◆ **Written request**
From the listing, collect all lines containing the word "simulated".

◆ **Supplied material**
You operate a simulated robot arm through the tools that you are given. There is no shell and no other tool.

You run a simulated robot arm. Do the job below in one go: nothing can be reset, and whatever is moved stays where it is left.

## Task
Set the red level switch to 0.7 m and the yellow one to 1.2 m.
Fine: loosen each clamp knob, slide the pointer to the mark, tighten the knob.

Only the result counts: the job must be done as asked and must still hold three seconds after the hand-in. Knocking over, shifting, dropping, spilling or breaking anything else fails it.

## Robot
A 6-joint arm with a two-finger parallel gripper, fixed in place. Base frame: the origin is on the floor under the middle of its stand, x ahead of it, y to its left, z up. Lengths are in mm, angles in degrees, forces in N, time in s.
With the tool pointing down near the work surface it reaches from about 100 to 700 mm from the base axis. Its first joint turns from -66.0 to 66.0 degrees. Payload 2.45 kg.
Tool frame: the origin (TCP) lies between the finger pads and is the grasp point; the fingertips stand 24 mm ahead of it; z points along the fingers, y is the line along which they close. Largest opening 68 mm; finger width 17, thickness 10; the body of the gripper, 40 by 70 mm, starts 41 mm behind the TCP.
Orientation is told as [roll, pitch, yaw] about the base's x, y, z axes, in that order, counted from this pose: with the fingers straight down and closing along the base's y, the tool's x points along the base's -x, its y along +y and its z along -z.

◆ **Response below**
You operate a simulated robot arm through the tools that you are given. There is no shell and no other tool.
You run a simulated robot arm. Do the job below in one go: nothing can be reset, and whatever is moved stays where it is left.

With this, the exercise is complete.